## Begin Data block

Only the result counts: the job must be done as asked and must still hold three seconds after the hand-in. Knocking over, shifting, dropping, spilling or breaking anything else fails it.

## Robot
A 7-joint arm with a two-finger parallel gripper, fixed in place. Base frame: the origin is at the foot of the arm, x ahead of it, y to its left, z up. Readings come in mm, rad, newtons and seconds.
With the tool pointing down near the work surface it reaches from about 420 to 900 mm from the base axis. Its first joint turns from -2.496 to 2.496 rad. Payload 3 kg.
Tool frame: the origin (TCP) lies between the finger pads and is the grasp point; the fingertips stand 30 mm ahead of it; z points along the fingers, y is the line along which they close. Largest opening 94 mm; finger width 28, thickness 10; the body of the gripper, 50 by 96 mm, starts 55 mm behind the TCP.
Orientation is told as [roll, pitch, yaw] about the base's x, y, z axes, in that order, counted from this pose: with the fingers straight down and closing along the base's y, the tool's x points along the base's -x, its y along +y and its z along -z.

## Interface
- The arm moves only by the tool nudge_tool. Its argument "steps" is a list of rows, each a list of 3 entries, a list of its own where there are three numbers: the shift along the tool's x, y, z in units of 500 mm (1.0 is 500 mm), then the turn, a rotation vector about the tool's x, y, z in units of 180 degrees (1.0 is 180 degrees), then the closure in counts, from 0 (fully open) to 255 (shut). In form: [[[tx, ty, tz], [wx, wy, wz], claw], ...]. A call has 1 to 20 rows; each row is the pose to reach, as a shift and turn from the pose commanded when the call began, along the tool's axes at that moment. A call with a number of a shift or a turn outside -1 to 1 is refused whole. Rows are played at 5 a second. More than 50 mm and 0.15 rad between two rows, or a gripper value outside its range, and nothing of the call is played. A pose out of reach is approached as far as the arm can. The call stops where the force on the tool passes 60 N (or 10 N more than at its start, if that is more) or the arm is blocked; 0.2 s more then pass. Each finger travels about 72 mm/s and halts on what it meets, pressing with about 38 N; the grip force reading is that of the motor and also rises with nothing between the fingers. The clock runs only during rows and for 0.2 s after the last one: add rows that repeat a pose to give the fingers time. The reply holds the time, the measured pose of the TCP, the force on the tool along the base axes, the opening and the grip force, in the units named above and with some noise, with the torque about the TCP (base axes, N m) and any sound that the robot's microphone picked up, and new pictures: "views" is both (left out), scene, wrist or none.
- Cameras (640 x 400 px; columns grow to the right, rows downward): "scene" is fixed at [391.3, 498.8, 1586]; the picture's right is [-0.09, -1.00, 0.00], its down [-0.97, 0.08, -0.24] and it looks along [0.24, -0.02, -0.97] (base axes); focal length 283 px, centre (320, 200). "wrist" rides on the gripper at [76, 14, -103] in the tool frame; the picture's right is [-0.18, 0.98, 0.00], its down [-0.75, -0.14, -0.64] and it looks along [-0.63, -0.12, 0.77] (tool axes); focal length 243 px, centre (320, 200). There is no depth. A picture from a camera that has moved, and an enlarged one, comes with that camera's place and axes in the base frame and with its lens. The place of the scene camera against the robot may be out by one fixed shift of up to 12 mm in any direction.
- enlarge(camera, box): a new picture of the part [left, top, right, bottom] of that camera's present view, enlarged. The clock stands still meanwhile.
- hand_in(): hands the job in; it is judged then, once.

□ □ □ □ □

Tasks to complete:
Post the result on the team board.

## End Data block
## Begin Reading passage

Grimselbahntunnel, Ferien-GA und Gepäck-Abholdienst: So wollen die Berggebiete den ÖV ausbauen

Postautos über die Pässe sollen neu abgegolten werden. Bild: Jan Huber / Unsplash

Der touristische Verkehr wird unterschätzt, findet die Arbeitsgemeinschaft für Berggebiete. In einem Positionspapier stellt sie Forderungen auf, wie der ÖV und der Tourismus zusammenarbeiten müssen. Es geht auch um Geld: Angebote ausserhalb der Grundversorgung sollen neu finanziert werden.

von Stefan Ehrbar
15. März 2022

Als «blinden Fleck der schweizerischen Verkehrspolitik» bezeichnete Thomas Egger, Präsident der Arbeitsgemeinschaft für die Berggebiete (SAB), Anfang März im «Walliser Boten» den touristischen Verkehr. Dabei sei er weitaus der «wichtigste Verkehrszweck»: «Der touristische Verkehr macht den weitaus grössten Anteil am Verkehrsaufkommen aus. Noch vor dem täglichen Pendlerverkehr.»

## End Reading passage

Tasks to complete:
(a) Reproduce the wording of the reading passage between "Postautos über die" and "neu finanziert werden.", with both ends included.
(b) Extend the reading passage, starting right after its last sentence.

Answers in order:
(a)
Postautos über die Pässe sollen neu abgegolten werden. Bild: Jan Huber / Unsplash

Der touristische Verkehr wird unterschätzt, findet die Arbeitsgemeinschaft für Berggebiete. In einem Positionspapier stellt sie Forderungen auf, wie der ÖV und der Tourismus zusammenarbeiten müssen. Es geht auch um Geld: Angebote ausserhalb der Grundversorgung sollen neu finanziert werden.

(b)
Der blinde Fleck soll beleuchtet werden. In der Frühlingssession überwies der Ständerat ein Postulat des Urner FDP-Ständerat Josef Dittli. Der Bundesrat muss nun eine Definition für den touristischen Verkehr erarbeiten und diesen statistisch erfassen.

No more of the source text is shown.